Blandino lay screaming in pain in front of the bag for several minutes before being helped off. Tests on Saturday confirmed the damage.

“I’ll have surgery on Monday,” Blandino said before Saturday’s game. “It’s a 5-6 month recovery. We have a good support staff here. I’m bummed out, but it’s something guys come back from.”

Moroff waited on the infield until Blandino was being helped off and reached out after the game to apologize.

“It was a freak accident,” Blandino said. “He got stuck on his slide. There are no hard feelings. It was definitely unfortunate.”

Blandino, who entered the game as a pinch-hitter in the eighth inning and singled, giving him a team-high nine pinch hits. He opened the season with Triple-A Louisville and was promoted on April 9, batting .234 with a home run and eight runs batted in over 69 games.

“I’m proud of what the team has done,” he said. “I’m sad and upset that I’m not going to be a part of it the rest of this year, but there’s a lot to build on for next year.”

Shouldering the load: Outfielder Scott Schebler spent time before Saturday's game tossing in short right field as he continued to work his way back from a sprained AC joint in his right shoulder. He was placed on the 10-day disabled list on Wednesday, retroactive to Sunday, and he expects to be ready when he's eligible to be activated this coming Wednesday.

Schebler suffered the injury running into the right field wall while trying to make a catch at St. Louis’s New Busch Stadium on July 14. He was unable to hold on to the ball, but had the presence of mind to pick it up while laying on the warning track and flip it to center fielder Billy Hamilton.

“It is probably the first cutoff man I hit all year,” he joked.

The Reds medical staff was more concerned about his head and neck at first.

“Everybody thought it was my neck – my head or my neck neither of which touched the wall,” recalled Schebler, who is hitting .278 with 12 homers and 37 RBIs in 76 games. “That’s really weird. I honestly don’t remember getting the ball to Billy. That’s just instincts, really. Me saying I didn’t remember it didn’t help my cause for not hitting my head. (Trainer Steve Baumann) said, ‘Are you sure you didn’t hit your head, because you don’t remember that?’ Honestly, I just remember the pain in my shoulder.

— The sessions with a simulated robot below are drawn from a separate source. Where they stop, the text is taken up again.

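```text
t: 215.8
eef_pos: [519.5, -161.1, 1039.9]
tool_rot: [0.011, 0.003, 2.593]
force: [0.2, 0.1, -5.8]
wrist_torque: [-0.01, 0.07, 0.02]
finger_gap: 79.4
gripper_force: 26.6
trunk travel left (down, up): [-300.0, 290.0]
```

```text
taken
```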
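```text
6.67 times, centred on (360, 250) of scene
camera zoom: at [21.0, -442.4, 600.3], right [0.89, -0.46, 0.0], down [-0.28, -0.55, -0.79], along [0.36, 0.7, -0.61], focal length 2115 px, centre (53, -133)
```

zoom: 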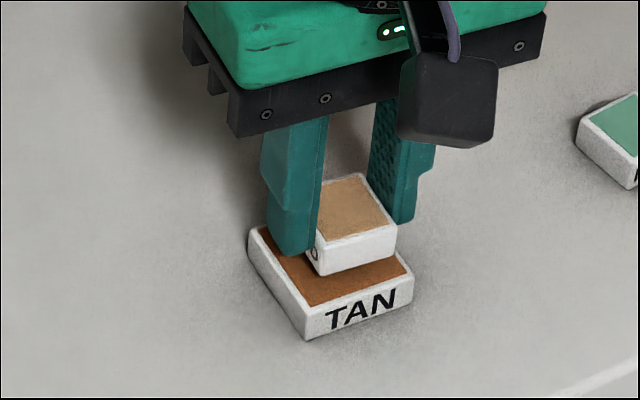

“It must be something about the way I fall. I’m very ungraceful. It was a funky play for sure.”

Ball magnet: One baseball tradition states that the ball always find a player trying a new position for the first time. Curt Casali proved it in the ninth inning of the series opener against Pittsburgh.

Casali took over at first base to open the ninth – his first career appearance at the position – and he had to reach high to catch Blandino’s throw from second and complete the double play.

Blandino’s injury forced interim manager Jim Riggleman to use Joey Votto, his last position player, at first base and shift Casali to second – his second new spot on back-to-back plays. Naturally, the next batter, Corey Dickerson, unleashed a vicious one-hopper that got throught Casali for an error.

Showcase: Right-hander Matt Harvey (5-5), expected by many to be traded by the July 31 non-waiver deadline, is Cincinnati's scheduled start in Sunday's 1:10 p.m. series wrapup. Right-hander Ivan Nova (5-6) is set to start for the Pirates.